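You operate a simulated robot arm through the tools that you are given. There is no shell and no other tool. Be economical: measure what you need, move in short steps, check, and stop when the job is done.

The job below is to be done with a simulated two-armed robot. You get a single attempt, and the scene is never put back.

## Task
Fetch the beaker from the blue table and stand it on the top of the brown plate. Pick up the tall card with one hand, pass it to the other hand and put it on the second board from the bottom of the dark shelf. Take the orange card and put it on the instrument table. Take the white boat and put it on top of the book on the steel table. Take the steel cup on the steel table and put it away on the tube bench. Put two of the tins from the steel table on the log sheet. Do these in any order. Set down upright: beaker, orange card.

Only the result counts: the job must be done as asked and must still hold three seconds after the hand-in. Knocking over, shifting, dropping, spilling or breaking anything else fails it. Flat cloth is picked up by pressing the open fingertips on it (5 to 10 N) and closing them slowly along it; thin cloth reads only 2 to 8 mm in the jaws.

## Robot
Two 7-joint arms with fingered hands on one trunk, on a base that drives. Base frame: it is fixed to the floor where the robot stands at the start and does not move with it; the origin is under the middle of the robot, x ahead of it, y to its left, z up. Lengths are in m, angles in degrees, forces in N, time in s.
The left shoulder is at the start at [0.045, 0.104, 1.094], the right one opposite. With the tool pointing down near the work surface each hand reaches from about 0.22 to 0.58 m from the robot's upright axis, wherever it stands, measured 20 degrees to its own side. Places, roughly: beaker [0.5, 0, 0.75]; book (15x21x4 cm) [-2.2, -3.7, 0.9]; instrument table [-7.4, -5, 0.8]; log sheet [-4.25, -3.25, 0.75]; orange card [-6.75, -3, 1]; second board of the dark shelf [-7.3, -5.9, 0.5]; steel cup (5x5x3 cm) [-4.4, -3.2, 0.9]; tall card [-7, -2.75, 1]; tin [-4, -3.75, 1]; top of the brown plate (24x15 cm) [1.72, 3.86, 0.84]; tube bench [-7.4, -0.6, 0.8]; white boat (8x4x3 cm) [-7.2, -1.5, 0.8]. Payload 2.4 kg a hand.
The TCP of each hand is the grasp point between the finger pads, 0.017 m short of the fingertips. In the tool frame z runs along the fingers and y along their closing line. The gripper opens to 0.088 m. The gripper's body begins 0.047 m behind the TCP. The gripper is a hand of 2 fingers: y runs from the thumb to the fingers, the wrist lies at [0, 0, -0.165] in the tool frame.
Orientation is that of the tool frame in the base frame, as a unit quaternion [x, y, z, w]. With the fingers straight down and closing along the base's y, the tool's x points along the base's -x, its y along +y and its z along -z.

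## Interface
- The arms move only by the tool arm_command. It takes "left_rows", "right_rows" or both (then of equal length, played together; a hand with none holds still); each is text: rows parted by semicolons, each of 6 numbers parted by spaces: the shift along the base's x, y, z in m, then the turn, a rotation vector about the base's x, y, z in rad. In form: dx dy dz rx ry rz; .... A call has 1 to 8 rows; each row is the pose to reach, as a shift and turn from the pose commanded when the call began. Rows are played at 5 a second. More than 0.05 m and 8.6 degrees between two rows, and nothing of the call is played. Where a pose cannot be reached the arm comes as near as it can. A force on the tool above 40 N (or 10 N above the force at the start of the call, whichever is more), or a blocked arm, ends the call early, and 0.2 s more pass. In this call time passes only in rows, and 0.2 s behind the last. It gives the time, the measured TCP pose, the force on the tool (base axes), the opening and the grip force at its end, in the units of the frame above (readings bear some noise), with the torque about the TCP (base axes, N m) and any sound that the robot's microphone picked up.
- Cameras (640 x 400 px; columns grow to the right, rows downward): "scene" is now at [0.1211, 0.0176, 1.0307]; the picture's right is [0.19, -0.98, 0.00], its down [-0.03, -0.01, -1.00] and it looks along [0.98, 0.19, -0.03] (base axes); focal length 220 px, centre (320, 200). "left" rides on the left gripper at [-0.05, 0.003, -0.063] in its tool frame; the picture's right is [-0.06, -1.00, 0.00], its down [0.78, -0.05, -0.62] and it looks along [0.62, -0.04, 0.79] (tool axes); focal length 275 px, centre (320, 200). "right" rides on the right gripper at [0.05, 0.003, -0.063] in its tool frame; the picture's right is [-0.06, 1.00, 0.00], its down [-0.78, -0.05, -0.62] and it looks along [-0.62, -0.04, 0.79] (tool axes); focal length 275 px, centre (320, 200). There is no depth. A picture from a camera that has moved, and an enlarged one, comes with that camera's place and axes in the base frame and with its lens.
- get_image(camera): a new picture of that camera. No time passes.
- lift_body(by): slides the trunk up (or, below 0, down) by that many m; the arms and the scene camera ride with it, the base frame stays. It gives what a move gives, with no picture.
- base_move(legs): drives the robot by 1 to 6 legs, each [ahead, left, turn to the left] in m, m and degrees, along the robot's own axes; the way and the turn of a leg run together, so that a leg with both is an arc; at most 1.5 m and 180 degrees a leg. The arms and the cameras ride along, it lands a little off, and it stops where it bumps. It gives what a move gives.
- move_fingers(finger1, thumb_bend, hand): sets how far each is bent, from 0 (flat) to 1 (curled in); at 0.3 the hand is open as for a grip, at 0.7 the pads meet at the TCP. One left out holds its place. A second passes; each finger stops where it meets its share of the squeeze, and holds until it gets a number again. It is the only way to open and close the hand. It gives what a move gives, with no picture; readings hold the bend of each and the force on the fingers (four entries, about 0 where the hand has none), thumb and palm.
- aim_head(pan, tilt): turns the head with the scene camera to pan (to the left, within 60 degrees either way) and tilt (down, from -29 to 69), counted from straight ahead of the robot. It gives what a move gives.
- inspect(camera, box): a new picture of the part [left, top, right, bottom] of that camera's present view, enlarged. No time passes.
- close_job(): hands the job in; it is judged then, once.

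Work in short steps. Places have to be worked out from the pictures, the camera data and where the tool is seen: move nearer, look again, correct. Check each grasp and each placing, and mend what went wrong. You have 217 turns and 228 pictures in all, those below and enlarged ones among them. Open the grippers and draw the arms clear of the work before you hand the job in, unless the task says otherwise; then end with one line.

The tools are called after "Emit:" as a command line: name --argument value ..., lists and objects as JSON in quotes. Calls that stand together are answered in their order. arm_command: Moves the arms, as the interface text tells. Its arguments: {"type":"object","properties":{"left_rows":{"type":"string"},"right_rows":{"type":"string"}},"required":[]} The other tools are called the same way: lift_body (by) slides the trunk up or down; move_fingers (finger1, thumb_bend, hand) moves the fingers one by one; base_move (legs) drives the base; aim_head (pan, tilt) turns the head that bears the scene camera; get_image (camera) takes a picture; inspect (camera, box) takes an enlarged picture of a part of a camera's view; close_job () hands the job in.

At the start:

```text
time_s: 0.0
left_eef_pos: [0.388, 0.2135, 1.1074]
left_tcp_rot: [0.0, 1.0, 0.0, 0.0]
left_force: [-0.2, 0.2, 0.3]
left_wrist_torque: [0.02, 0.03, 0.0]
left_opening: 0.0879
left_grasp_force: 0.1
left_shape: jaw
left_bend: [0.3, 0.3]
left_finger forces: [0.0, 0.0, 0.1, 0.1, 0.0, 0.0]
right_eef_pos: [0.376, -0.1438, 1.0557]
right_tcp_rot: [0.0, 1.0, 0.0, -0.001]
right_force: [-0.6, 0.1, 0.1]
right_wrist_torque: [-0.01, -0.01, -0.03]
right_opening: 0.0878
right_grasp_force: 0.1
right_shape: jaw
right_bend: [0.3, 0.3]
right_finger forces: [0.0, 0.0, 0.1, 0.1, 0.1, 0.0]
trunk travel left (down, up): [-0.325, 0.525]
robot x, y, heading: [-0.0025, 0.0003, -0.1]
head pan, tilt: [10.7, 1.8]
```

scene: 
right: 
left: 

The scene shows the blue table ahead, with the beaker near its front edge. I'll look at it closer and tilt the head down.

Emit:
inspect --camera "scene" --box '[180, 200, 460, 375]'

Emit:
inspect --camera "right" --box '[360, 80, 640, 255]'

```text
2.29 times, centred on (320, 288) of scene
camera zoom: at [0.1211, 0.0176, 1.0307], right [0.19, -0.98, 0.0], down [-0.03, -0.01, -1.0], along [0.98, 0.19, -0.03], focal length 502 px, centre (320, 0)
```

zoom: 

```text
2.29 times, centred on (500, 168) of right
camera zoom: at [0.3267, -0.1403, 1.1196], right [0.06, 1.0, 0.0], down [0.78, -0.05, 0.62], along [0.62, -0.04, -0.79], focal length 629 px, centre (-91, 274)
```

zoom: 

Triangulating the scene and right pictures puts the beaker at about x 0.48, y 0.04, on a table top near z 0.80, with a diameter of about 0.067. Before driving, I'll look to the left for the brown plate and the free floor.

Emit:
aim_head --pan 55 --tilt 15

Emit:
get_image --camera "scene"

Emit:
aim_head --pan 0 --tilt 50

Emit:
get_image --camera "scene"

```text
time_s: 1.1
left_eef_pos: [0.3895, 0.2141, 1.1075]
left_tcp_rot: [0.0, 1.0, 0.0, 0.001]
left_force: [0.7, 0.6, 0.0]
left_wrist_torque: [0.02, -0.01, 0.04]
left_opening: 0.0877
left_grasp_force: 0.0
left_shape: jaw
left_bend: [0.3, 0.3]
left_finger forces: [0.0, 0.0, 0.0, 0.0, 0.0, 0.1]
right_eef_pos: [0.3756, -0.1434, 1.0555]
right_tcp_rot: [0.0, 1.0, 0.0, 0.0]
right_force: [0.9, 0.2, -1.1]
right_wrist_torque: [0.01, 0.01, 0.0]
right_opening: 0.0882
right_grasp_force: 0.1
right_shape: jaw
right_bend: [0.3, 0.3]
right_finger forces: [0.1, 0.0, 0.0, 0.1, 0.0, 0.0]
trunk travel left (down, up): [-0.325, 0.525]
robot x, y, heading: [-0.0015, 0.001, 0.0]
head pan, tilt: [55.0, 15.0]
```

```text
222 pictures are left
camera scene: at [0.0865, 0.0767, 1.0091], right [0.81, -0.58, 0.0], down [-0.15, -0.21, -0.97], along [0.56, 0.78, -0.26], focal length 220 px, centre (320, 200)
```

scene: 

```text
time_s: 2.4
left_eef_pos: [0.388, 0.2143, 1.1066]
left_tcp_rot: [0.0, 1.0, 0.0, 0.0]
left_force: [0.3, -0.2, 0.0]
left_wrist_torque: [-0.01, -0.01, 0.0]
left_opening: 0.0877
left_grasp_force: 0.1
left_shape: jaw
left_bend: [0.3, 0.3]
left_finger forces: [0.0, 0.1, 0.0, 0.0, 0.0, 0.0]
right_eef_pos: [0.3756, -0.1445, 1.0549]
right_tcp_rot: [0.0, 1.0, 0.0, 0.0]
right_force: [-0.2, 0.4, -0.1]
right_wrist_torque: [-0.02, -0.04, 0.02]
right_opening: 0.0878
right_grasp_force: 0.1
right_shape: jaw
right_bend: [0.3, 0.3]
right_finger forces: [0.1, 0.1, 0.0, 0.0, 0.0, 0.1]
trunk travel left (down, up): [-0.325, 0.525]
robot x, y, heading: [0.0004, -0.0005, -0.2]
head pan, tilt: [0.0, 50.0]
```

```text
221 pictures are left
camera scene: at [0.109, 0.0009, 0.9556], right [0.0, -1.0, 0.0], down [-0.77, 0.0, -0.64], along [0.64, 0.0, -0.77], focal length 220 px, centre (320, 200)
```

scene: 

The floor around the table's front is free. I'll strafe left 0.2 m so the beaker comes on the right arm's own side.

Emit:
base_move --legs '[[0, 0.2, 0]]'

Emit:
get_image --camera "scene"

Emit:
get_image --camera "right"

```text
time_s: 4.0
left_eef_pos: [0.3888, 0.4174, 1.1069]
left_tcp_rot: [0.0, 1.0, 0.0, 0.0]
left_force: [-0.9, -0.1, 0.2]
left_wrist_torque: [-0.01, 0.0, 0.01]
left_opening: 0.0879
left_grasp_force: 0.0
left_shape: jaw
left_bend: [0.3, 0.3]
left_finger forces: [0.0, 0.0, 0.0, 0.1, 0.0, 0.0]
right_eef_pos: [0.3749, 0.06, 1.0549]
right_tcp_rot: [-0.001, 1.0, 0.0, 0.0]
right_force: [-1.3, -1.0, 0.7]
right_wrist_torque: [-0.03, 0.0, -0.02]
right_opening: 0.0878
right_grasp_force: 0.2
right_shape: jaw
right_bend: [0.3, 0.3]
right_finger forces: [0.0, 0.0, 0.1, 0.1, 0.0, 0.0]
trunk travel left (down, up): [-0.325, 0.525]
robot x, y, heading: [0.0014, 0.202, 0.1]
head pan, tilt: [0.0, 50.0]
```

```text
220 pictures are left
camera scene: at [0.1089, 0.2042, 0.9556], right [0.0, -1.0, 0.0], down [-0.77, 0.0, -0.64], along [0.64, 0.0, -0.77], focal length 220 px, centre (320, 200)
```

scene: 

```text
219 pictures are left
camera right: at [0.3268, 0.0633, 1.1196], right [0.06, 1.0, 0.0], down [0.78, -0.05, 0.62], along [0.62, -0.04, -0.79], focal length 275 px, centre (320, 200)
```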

Page excerpt:
The cofounder was telling the truth (or, at least, nothing in the lawsuit implies that he was not).
The plaintiffs in this case are claiming that when they linked their bank accounts to PayPal/Venmo/etc using Plaid they didn't realize what they were doing, or that it's somehow unfair that Paypal/Venmo/etc got their banking data (despite knowingly inputting their credentials into Paypal/Venmo/etc).
Paypal/Venmo/etc is not a third party in that case. They're the party that the customer was knowingly interacting with.
A third party would be an unknown / unrelated data broker. Ie, the cofounder is claiming that they don't turn around and resell data to anyone other than the app that the customer was deliberately using.
The "using Plaid" part of what you're saying confuses me. My reading is that the plaintiffs are claiming that they signed up for Paypal or Venmo directly, linked their banks account, and were unaware that behind the scenes this meant their data went to Plaid, and that then Plaid both gathered data from this and sold the data.
If that's accurate - if the plaintiffs were just trying to use Paypal + their bank account, and only coincidentally using Plaid because Paypal used Plaid - then any data being captured and stored by Plaid does sound extremely fishy. I'd want them to just be a bridge to let info flow between the bank and Paypal, not store any of that themselves too. That part seems sketchy even if they never sold it - I still don't think they should keep it in the first place.
The relevant section is on pg 16, under the heading "Plaid Sells and Otherwise Exploits the Unlawfully-Obtained Private Data".
The suit alleges that "Plaid has admitted that it routinely sells the consumer banking data it collects. At a minimum, Plaid sells the data it obtains from consumers’ accounts back to the very app providers,
including the Participating Apps, who use its services. [40] Plaid calibrates its prices based on the
type of information being sold. [41]".
IANAL. The suit alleges that Plaid sells the data, with the specific proof that Plaid sells data to the authorized app (Paypal or Venmo in your example above). The plaintiffs do provide proof in the suit that Plaid sells the data to third parties, but suggest that Plaid might, since they already sell the data to the app that users authorized.

What you will do:
• a. Cite the page excerpt exactly. Begin with "If that's accurate" and finish with "the first place.".
• b. Give the continuation of the page excerpt.

Results for the exercise:
• a.
If that's accurate - if the plaintiffs were just trying to use Paypal + their bank account, and only coincidentally using Plaid because Paypal used Plaid - then any data being captured and stored by Plaid does sound extremely fishy. I'd want them to just be a bridge to let info flow between the bank and Paypal, not store any of that themselves too. That part seems sketchy even if they never sold it - I still don't think they should keep it in the first place.

• b.
At risk of misrepresenting their argument, the suit seems to claim that Plaid doesn't do enough to give consumers (think average non-tech savvy person) enough of a heads up on what's happening behind the scenes. According to the suit, a consumer using Plaid doesn't understand that they give banking credentials to a third party (Plaid), which uses the credentials and "sells" data to the app that is being connected to the bank.
The above seems consistent to what the Plaid CTO wrote. I haven't seen anything that indicates Plaid sells your data to unrelated third parties. That said, I agree with the suit - Plaid should do a better job of making it clear exactly how your banking information is going to be used.
So, in other words, they're selling my data, just not to third parties. So when I go to click "connect to Plaid", now whoever I'm connecting to suddenly has every single transaction from my bank/credit card/whatever I just connected.
So still a privacy nightmare, just a slightly different one.
What's so hard about not selling my data at all, and not collecting any data except for what's absolutely necessary to connect A to B?
>then any data being captured and stored by Plaid does sound extremely fishy
I've integrated with Plaid's API (a long time ago), and this doesn't sound fishy. Plaid's API is pretty comprehensive and it would have PayPal's job to unlink the connection after the verification took place. Plaid gives you a "token" representing the user that can be used to further look up information in their account - such as new transactions. If PayPal had naively enabled the usage of those APIs, then it's not surprising Plaid stored that data.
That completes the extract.